Articles Posted in Merrill Lynch

US lawmakers are asking government regulators some tough questions about executive compensation at investment banks. Last week, Rep Dennis Kucinich, who heads the House Oversight Committee’s Domestic Policy Subcommittee, asked the Securities and Exchange Commission to determine whether Bank of America Corp. violated federal securities laws when it did not tell shareholders that Merrill Lynch was going to pay executives $3.62 billion in bonuses. Kucinich noted that these bonuses were 22 times larger than what AIG executives were offered-equivalent to 36.2% of the Troubled Asset Relief Program (TARP) funds that Merrill received.

A March filing by New York Attorney General Andrew Cuomo (whose office is also pursuing this matter) claims that even though the firm had already made the decision to accelerate bonus payments, Merrill told Cuomo and the House Oversight Committee that it planned to make incentive compensation decisions at the end of the year.

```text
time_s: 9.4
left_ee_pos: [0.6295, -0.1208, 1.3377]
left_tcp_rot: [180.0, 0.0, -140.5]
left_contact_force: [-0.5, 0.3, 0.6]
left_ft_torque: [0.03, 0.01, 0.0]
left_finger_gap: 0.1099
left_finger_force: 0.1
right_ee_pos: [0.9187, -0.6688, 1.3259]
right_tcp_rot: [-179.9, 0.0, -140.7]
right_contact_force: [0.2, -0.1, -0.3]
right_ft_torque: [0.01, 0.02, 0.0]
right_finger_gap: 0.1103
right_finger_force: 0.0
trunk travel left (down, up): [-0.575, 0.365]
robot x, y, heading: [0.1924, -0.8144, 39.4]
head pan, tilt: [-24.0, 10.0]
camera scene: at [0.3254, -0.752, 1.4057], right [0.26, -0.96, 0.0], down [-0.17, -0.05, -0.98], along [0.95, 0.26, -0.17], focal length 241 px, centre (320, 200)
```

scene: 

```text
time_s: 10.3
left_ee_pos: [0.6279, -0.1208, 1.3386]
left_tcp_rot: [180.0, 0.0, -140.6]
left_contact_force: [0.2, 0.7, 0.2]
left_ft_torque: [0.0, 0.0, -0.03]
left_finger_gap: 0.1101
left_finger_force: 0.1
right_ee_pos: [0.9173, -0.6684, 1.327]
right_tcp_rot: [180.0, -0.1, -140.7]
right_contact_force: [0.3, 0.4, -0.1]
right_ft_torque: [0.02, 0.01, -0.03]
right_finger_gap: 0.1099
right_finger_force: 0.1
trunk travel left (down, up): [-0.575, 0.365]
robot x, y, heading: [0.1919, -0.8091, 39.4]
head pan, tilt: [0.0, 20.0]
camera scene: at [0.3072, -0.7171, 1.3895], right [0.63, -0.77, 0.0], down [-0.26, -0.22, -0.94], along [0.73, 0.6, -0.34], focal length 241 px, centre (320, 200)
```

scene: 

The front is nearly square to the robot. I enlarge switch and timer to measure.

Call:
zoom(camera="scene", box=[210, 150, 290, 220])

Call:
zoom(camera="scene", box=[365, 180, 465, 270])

Cuomo claims that Bank of America neglected to tell shareholders that Merrill was going to offer executives big bonuses before the BofA merger was final.

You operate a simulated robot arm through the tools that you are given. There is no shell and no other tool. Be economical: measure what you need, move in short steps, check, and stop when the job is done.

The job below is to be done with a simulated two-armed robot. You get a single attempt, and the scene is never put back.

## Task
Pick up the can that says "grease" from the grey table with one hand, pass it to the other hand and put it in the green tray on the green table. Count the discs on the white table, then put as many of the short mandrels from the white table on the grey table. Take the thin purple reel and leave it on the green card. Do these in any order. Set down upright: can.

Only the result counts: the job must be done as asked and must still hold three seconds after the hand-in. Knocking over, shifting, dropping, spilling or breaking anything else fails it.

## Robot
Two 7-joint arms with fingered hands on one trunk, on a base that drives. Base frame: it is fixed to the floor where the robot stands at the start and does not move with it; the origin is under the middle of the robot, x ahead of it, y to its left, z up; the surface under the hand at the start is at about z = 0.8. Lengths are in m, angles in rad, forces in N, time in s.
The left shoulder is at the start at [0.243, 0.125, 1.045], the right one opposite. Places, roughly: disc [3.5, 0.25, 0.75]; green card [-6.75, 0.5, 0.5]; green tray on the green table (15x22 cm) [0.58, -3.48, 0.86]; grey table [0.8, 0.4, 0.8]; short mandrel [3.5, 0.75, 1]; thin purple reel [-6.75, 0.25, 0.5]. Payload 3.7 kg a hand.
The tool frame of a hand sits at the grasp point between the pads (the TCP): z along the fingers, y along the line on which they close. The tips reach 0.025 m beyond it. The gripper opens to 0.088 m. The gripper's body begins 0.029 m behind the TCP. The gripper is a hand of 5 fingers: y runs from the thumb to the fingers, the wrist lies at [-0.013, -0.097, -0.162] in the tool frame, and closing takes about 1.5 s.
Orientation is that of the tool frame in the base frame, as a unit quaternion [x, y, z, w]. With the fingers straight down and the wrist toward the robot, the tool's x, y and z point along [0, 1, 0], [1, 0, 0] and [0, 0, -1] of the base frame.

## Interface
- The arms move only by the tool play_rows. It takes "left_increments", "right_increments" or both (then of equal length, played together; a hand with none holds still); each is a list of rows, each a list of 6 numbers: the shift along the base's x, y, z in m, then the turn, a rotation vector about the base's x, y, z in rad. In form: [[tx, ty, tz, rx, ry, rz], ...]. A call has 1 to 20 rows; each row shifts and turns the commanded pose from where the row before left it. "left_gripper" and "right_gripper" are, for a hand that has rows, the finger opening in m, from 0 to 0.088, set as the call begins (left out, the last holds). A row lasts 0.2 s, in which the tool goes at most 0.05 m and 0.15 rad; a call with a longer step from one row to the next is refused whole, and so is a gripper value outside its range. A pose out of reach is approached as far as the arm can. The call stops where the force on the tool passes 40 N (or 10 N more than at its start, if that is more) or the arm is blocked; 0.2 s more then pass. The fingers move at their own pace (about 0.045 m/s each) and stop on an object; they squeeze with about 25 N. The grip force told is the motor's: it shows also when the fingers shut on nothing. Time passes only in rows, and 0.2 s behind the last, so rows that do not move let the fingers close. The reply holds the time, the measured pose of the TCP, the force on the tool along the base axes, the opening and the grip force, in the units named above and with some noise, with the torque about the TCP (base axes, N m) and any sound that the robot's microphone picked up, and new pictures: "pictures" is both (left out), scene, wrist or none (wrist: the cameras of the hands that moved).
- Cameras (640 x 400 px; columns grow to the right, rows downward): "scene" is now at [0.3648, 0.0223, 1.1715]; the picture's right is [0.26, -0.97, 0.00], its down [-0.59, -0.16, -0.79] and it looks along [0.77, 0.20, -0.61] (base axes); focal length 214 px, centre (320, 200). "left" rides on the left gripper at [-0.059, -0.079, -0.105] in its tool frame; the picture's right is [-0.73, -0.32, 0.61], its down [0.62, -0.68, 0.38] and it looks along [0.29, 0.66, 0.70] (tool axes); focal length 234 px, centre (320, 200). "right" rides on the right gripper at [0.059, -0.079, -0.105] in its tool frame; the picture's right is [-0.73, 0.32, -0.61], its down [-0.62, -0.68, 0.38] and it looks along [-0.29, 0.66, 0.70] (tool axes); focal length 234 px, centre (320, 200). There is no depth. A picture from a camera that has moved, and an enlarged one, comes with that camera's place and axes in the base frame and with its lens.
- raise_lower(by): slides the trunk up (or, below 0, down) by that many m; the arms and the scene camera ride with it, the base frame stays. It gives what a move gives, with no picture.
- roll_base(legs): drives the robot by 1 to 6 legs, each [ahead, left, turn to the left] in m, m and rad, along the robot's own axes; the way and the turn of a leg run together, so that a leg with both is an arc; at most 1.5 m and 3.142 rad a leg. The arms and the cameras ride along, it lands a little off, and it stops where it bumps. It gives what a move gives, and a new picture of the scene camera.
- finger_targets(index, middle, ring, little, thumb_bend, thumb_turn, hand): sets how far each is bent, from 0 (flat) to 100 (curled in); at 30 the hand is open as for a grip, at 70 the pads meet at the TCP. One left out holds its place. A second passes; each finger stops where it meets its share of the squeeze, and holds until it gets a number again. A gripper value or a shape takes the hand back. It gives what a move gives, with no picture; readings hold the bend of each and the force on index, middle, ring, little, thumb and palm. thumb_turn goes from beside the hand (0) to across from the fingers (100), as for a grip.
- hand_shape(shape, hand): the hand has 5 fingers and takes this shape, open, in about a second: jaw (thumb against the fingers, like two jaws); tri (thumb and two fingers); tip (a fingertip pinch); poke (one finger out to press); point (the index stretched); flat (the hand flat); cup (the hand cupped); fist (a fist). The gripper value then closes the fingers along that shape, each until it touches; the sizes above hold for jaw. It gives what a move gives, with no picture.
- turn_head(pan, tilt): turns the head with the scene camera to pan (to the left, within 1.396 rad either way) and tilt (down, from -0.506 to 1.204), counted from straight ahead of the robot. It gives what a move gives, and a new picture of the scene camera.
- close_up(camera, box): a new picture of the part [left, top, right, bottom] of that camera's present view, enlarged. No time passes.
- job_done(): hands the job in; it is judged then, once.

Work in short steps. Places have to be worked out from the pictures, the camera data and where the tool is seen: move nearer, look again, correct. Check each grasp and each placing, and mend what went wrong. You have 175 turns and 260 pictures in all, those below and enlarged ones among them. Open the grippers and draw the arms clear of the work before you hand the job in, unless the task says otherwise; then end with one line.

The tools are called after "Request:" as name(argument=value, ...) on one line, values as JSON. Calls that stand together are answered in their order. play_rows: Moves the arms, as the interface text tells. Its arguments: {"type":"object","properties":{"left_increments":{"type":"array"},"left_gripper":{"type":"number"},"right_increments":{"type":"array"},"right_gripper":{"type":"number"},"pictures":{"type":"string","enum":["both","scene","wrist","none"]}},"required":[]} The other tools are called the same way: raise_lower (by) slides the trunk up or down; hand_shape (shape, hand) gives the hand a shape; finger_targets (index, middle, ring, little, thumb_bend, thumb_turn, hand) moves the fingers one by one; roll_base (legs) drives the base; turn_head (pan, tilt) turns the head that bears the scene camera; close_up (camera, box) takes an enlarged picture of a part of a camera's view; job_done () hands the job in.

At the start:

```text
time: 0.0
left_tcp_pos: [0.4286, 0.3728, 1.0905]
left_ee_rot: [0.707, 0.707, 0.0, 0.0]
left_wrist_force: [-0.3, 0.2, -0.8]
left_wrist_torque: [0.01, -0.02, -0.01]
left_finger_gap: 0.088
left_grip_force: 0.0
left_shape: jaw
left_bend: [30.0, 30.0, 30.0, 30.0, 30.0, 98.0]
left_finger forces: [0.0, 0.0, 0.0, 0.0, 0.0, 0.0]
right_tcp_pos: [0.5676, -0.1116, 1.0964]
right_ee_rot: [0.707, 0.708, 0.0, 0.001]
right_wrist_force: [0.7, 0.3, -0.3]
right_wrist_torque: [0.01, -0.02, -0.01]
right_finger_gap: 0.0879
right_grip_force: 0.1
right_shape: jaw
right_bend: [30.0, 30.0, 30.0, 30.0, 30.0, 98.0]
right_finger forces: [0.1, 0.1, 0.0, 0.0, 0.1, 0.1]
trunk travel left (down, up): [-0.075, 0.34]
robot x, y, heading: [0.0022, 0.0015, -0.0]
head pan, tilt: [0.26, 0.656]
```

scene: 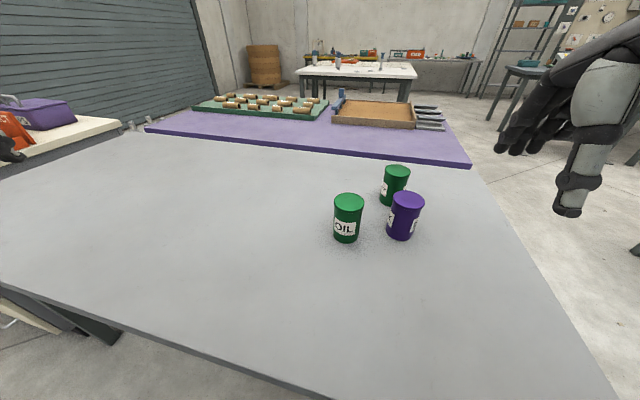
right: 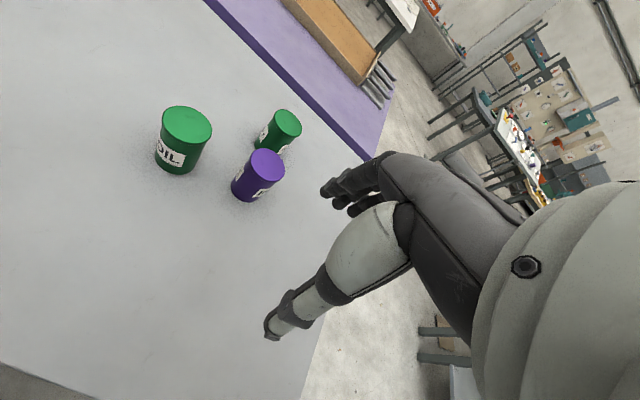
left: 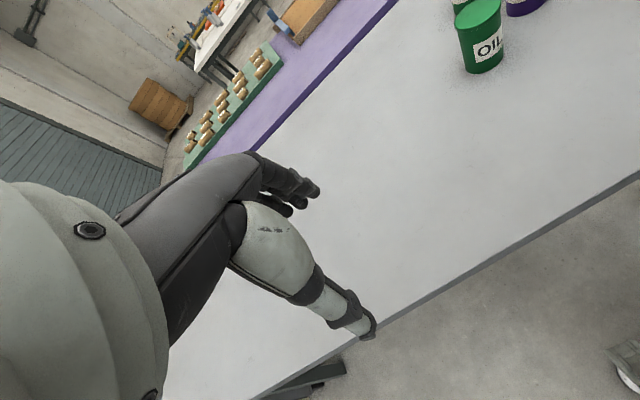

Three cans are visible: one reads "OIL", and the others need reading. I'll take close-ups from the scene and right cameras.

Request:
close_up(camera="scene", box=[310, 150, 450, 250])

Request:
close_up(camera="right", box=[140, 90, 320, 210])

When BofA was questioned about Cuomo’s claims, the bank said it revealed everything it was required to before the shareholders voted on the merger. Kucinich says that this makes him wonder about the SEC’s interpretation of fiduciary duty when it comes to revealing all “material” data to shareholders when asking for shareholder action and what is considers “material” information for proxy rules meant to protect investors under the Securities Exchange Act of 1934.

He asked the SEC whether it thinks that B of A’s omission is a material one and, if so, what it would do to redress it. The House Oversight Committee is trying to determine whether officials from Bank of America and Merrill misled Congress about the executive bonuses and their timing.

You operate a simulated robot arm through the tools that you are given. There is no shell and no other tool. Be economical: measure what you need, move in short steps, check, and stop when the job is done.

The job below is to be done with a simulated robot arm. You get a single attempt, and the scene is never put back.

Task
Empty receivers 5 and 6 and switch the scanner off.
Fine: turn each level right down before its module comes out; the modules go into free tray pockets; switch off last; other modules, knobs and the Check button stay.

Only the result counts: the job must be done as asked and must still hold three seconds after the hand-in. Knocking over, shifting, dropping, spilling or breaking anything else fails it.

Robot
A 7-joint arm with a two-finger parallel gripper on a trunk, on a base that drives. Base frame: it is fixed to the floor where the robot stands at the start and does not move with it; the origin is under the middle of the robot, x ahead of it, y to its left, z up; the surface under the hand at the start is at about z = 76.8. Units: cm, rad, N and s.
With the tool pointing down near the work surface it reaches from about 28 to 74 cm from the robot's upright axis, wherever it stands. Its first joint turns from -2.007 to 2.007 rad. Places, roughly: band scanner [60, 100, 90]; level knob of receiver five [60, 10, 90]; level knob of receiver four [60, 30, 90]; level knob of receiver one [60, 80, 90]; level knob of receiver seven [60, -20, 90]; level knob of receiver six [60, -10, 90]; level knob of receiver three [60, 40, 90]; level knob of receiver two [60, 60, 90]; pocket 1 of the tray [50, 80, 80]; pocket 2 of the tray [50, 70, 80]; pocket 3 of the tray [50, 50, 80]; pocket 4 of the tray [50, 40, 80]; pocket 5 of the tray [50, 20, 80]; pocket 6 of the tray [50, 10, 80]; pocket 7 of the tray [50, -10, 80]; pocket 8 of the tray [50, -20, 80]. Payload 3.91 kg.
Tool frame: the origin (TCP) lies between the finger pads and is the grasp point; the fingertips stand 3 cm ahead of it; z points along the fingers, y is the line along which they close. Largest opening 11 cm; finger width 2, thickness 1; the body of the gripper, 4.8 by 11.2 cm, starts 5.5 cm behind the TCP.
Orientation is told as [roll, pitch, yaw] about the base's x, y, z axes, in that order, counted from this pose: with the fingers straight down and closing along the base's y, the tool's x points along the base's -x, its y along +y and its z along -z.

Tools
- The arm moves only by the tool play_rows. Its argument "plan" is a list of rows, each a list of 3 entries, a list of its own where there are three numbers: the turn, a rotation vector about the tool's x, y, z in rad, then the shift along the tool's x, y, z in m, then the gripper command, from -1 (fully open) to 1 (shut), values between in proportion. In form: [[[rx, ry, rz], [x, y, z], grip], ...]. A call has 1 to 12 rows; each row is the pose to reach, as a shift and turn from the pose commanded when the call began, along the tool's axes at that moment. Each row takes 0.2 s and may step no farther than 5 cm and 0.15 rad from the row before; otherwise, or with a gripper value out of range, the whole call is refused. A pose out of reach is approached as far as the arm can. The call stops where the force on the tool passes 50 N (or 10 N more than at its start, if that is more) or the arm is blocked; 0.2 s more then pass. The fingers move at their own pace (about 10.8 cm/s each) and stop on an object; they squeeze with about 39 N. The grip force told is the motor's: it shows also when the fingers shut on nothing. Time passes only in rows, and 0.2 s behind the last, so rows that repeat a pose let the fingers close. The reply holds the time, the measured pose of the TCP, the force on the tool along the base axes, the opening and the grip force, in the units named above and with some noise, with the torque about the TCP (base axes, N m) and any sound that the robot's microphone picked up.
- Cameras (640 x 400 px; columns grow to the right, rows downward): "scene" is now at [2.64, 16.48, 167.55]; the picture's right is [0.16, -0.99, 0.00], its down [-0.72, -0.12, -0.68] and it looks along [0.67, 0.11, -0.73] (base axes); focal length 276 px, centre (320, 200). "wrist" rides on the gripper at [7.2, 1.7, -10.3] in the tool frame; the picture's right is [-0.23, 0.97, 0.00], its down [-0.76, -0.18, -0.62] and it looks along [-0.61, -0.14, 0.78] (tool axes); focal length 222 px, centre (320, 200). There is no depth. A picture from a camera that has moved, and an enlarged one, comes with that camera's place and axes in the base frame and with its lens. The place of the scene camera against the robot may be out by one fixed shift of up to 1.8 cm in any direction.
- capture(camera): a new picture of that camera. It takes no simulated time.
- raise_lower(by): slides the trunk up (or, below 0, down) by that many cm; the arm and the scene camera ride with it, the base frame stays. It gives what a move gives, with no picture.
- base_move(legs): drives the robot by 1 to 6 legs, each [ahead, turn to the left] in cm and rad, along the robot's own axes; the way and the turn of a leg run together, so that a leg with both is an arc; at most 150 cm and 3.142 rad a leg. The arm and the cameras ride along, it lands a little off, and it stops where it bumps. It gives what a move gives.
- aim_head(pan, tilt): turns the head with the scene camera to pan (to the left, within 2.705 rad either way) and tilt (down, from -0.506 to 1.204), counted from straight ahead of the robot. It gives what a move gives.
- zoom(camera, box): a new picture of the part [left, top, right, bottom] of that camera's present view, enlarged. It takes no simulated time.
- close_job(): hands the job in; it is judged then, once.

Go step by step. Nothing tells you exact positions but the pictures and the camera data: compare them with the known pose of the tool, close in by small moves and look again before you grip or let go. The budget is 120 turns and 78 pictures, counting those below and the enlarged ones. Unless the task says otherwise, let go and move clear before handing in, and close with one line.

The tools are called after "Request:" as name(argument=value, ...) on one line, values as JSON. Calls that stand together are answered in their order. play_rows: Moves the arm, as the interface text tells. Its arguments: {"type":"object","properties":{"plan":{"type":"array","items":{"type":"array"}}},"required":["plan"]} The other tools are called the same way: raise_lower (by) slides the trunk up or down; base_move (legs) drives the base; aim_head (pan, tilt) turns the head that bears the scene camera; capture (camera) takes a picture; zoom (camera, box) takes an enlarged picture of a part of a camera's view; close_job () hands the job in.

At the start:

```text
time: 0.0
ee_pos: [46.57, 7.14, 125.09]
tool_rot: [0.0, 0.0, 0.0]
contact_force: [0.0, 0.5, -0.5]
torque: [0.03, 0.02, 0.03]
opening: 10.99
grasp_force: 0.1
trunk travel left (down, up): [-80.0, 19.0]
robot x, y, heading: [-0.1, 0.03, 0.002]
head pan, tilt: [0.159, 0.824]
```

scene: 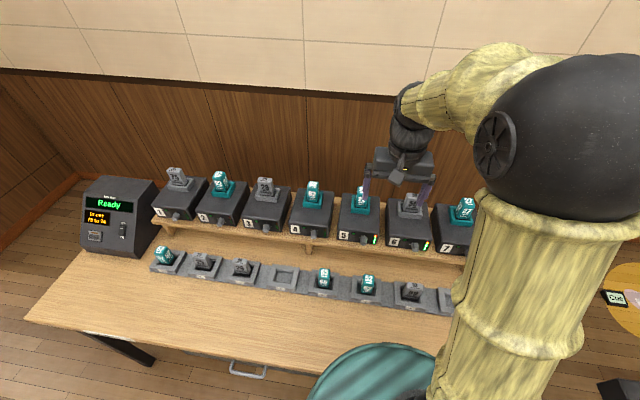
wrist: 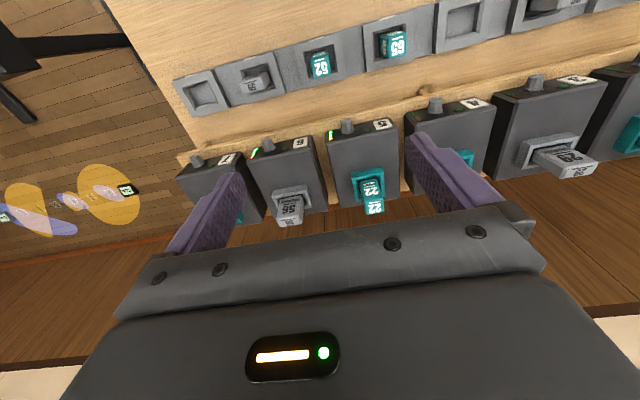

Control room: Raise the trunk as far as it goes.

Meantime, Rep. Edolphus Towns, who oversees the House Committee and Oversight Reform, told Treasury Secretary Tim Geithner that he was worried about media reports that the Treasury Department was trying to “circumvent” statutory restrictions regarding executive pay for companies availing of TARP funds. Towns wants Geithner to respond to news reports that the Treasury Department established special entities to receive federal bailout funds that could then be channeled toward corporate recipients so as to avoid executive pay restrictions and requirements that the US get an ownership interest in the bailout firms. Towns cautioned that it would not be wise for the Treasury Department to allow excessive pay practices to continue at firms that taxpayers had bailed out.

Kucinich Asks If Merrill Bonuses Broke Laws, NY Times, April 7, 2009
Read Representative Towns’ Letter to Treasury Secretary Geithner (PDF)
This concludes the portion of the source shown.